Example: You are normally a people pleaser. You let your family decide what is for dinner, what movie will be watched, where you will go on vacation. Cue in wiser you, you make a decision. You take a stand for what you want to do instead of defaulting to the majority.
Now, the result likely won’t be pretty. Individuals don’t do well with change; imagine a whole family changing at once. But the trick is you have to be consistent with your new role. Think about the new version you want to be seen as and embody that every time you interact with your family.
What’s nifty about this is that it will likely carry into your other relationships. Chances are if you’re a people pleaser with your fam, you are a people pleaser with your friends, and likely your significant other.
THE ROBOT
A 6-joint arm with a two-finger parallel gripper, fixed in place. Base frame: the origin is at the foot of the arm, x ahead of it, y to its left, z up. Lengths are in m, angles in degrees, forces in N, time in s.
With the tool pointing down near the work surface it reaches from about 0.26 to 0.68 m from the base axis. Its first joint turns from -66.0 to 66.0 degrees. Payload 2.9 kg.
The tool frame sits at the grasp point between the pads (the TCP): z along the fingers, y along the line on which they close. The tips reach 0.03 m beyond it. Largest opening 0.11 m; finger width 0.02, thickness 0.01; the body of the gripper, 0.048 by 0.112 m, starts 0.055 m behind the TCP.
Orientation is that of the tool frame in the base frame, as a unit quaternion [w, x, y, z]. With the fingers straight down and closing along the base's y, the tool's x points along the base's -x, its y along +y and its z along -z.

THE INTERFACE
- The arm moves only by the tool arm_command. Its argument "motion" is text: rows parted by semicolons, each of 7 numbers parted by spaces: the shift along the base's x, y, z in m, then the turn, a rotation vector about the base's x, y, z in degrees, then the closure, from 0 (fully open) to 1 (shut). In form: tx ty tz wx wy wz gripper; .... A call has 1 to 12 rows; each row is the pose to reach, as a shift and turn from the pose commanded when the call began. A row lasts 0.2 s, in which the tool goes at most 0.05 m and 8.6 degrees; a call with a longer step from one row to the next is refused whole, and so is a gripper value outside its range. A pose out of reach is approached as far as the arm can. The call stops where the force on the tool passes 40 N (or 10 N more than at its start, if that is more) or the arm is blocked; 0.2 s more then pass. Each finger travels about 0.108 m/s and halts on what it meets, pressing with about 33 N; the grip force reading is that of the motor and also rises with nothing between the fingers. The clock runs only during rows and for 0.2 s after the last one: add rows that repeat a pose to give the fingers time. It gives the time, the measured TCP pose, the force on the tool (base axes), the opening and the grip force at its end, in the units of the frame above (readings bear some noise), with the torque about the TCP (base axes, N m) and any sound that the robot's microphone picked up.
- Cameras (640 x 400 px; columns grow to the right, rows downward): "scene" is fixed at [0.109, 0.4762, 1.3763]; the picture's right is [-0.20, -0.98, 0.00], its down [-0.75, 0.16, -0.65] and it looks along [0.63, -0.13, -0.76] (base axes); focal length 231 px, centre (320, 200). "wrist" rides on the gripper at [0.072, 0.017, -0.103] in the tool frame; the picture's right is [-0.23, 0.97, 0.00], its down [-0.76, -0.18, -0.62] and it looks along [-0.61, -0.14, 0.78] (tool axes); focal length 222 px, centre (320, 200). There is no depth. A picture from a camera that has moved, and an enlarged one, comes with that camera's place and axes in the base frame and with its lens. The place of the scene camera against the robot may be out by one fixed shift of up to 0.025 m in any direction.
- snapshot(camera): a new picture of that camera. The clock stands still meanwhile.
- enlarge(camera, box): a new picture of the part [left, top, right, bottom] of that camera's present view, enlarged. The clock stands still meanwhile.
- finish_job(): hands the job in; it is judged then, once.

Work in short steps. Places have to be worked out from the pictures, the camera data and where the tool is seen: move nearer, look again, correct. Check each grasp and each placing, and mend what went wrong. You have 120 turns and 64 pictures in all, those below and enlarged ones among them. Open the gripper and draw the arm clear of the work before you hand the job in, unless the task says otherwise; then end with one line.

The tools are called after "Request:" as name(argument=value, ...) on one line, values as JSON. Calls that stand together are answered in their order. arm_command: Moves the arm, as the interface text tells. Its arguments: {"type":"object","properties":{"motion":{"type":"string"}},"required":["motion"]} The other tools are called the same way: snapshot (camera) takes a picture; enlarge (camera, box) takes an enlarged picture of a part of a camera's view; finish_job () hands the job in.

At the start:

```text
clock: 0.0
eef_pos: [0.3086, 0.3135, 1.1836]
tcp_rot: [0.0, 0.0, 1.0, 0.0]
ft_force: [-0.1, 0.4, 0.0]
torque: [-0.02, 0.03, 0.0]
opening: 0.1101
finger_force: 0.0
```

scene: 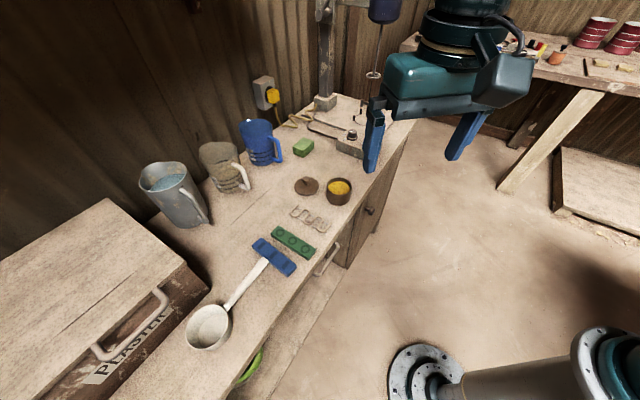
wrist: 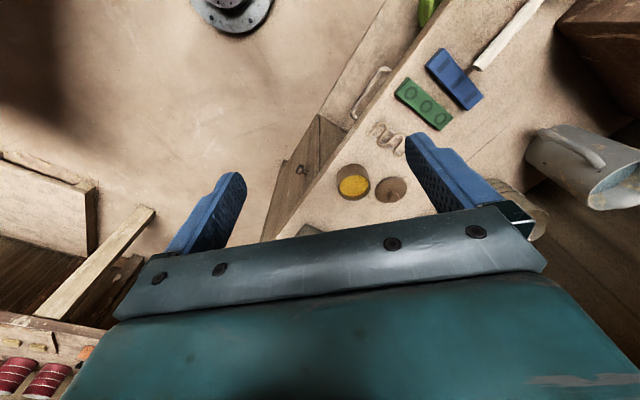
As your role changes around your parents, watch as your behavior begins to shift in other ways. This is the first step in choosing how you want your family to be.
And when I say your family, I’m talking future. How you want to be as a wife, as a mother, and a daughter-in-law— all of that is impacted by how you show up and take on a certain role. You don’t have to stay invisible. You don’t need to be the peace keeper. Show up in your family of origin the same way you want to show up with your (future) family, regardless if they exist or not.
And sticking with that idea, the other massive choice you have in creating your (future) family is who you marry or settle down with. The person you allow into your life for the long-term will have one of, if not the biggest roles, moving forward and this is something that we are lucky enough to get to choose for ourselves.
Maybe our parents didn’t model the best marriage or relationship and so you consciously assess what worked and what didn’t- and avoid that. Maybe they have a wonderful life together and you get intentional on trying to figure out what the secret is to maintaining that bond. We can look at our family of origin for frame of reference and note the good and the bad; the darkness and the light.
Use this information to your benefit. Craft your beautiful family. Create traditions that fill you up. Seek out the good in your family that brought you into this world and be grateful for what they have taught you. Your fam of origin and future fam will thank you for it.